* Start Source excerpt *

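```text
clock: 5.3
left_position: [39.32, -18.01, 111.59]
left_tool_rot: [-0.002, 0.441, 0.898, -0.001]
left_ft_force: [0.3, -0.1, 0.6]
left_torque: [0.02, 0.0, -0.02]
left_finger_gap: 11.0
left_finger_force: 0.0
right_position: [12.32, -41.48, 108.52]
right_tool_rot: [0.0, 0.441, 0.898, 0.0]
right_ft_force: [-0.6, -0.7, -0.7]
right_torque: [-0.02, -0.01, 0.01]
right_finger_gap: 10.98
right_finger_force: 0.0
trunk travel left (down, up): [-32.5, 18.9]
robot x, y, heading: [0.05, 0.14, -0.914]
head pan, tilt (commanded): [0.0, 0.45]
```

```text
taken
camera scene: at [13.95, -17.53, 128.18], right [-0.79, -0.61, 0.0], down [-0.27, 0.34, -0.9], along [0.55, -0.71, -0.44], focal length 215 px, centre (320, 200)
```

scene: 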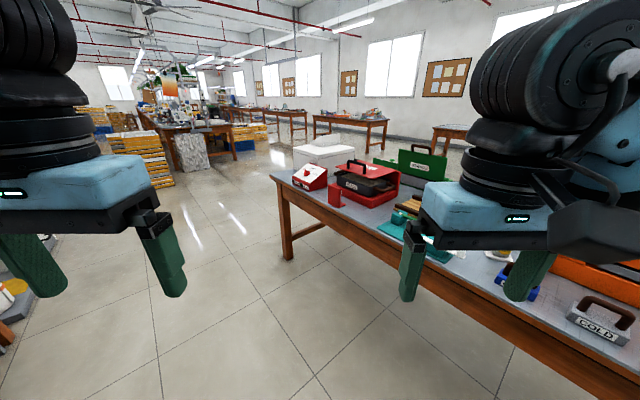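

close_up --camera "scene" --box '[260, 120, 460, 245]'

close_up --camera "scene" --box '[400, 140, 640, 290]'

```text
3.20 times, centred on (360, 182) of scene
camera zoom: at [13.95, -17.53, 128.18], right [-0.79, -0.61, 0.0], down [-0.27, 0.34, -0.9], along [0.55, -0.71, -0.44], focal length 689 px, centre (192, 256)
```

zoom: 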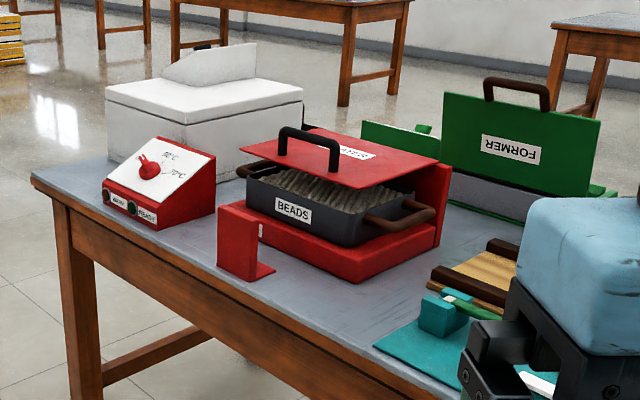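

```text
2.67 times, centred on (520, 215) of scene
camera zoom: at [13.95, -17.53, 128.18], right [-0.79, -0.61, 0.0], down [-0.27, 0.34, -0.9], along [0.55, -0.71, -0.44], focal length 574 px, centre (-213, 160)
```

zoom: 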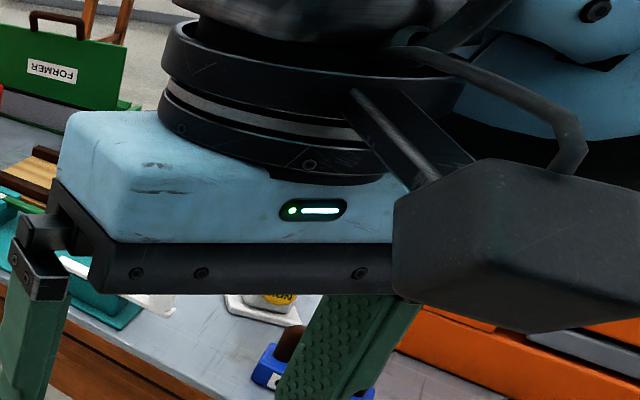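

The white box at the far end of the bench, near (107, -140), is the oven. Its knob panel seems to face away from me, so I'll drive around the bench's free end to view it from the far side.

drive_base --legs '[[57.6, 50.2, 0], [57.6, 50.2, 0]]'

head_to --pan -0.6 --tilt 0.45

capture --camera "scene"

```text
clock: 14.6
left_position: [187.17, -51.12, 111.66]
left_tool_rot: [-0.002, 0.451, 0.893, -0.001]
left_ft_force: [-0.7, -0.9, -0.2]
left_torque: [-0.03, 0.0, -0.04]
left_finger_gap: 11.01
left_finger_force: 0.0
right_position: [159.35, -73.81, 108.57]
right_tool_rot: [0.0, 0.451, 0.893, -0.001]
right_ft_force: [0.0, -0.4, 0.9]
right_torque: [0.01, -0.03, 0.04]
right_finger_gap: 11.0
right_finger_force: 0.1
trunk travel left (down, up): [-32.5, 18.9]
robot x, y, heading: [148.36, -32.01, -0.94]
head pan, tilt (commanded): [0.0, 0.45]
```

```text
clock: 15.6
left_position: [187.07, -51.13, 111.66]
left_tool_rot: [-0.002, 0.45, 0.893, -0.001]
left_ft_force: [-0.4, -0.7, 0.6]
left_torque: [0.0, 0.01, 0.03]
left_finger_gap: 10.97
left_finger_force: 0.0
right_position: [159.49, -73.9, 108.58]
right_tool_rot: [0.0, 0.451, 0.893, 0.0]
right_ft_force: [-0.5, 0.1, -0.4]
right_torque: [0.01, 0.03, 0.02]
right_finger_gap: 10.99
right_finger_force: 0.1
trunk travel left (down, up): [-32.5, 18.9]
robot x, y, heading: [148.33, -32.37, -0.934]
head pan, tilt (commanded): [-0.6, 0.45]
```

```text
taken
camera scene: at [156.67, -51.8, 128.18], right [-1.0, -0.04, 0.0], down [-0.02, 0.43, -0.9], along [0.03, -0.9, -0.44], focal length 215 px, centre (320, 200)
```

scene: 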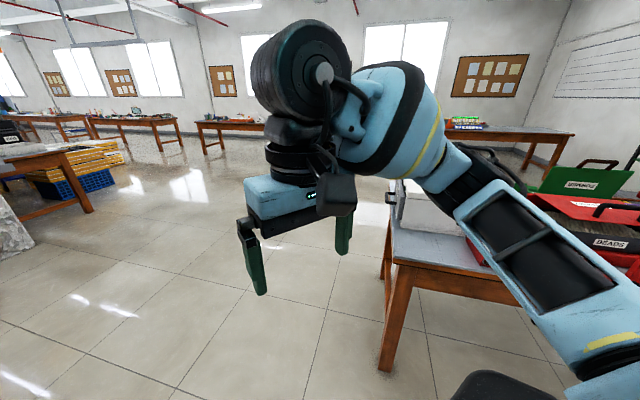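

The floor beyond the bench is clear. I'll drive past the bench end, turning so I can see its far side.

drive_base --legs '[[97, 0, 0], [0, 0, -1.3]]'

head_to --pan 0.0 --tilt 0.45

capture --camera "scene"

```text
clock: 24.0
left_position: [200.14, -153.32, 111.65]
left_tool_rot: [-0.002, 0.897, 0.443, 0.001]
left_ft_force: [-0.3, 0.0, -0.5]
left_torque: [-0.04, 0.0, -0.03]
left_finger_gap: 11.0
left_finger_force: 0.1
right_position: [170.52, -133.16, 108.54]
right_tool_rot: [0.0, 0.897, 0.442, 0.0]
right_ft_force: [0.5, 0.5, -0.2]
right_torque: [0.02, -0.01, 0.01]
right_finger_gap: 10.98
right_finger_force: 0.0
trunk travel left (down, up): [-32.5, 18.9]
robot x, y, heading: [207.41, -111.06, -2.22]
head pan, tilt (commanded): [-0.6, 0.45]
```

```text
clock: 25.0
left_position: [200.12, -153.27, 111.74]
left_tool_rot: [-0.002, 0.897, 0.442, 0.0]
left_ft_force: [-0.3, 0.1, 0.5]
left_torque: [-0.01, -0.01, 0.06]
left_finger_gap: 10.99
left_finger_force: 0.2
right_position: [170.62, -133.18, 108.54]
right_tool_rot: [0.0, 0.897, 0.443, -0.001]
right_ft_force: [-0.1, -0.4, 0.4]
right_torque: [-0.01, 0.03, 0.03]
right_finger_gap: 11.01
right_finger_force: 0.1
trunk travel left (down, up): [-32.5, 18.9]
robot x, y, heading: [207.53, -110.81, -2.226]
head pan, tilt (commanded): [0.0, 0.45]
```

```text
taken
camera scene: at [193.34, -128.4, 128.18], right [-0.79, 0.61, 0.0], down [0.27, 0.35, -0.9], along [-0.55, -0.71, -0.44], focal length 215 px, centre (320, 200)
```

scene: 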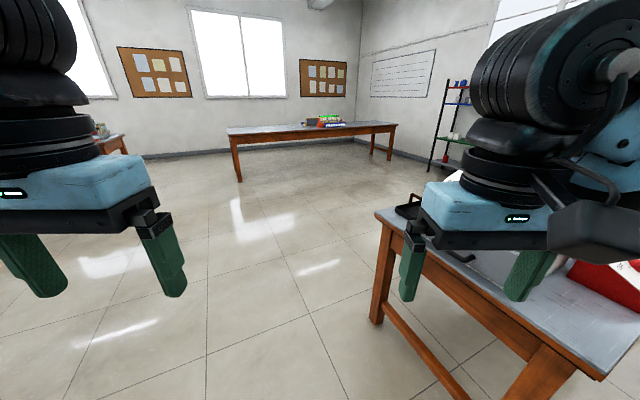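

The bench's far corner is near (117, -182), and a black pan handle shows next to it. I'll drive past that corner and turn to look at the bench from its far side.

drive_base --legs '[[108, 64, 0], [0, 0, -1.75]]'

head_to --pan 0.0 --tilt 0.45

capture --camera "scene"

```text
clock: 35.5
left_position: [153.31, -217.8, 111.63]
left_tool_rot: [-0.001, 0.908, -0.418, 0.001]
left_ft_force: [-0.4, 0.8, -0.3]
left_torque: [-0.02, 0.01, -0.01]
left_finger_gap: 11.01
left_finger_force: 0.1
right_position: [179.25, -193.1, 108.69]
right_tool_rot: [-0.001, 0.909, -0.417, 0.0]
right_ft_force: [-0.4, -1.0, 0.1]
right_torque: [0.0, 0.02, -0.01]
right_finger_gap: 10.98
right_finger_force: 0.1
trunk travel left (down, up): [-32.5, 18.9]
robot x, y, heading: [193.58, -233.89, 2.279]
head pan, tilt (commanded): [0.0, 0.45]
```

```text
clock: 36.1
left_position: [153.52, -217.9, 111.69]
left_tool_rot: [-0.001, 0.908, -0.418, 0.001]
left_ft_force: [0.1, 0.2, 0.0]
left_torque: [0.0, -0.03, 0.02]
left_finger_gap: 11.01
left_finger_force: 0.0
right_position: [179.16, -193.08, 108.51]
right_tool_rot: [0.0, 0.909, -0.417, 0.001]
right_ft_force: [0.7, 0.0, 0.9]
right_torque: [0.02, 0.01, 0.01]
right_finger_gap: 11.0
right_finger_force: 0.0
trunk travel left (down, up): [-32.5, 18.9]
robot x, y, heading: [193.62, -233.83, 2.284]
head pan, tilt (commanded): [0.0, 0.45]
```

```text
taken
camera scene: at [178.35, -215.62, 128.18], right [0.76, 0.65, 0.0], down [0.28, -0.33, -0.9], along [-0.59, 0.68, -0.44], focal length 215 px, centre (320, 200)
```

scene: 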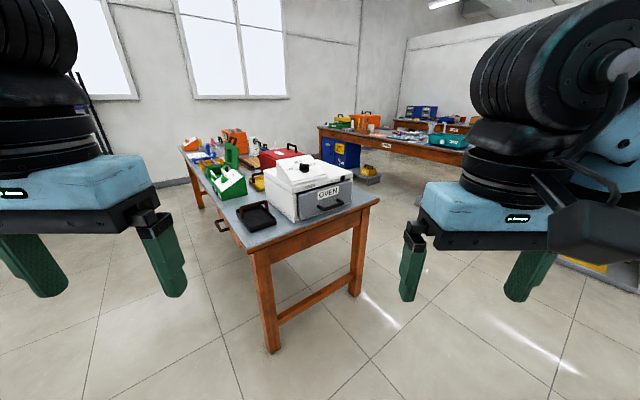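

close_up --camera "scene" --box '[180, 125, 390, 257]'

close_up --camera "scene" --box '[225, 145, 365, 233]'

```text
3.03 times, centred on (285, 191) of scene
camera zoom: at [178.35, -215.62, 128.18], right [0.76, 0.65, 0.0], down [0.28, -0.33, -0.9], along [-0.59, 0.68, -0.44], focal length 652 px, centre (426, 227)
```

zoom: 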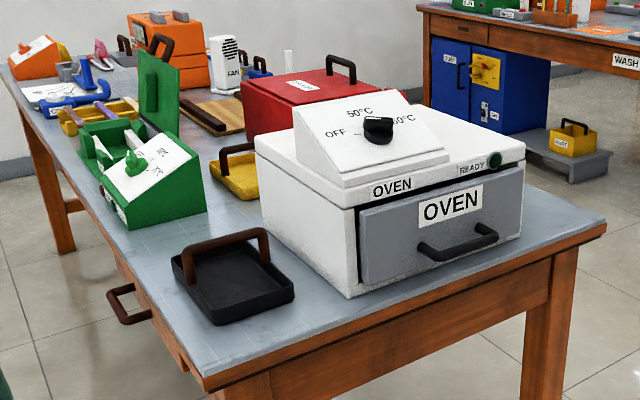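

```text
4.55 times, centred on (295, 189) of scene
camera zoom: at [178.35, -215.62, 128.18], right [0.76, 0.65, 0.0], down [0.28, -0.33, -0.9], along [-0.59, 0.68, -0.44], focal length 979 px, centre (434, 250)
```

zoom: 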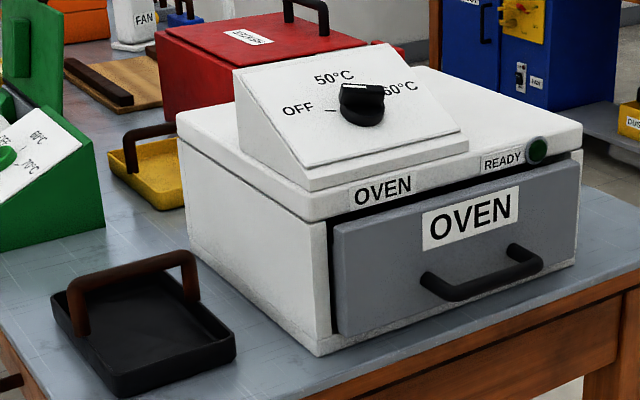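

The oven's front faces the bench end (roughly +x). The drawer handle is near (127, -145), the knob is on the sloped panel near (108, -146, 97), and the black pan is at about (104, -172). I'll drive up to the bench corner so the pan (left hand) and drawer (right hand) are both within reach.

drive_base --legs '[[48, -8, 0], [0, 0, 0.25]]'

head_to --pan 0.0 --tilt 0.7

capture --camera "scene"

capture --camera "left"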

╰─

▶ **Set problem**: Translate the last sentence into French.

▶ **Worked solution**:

* End Source excerpt *

Report only the number of lines that hold the word "heading".

▶ **Worked solution**: 7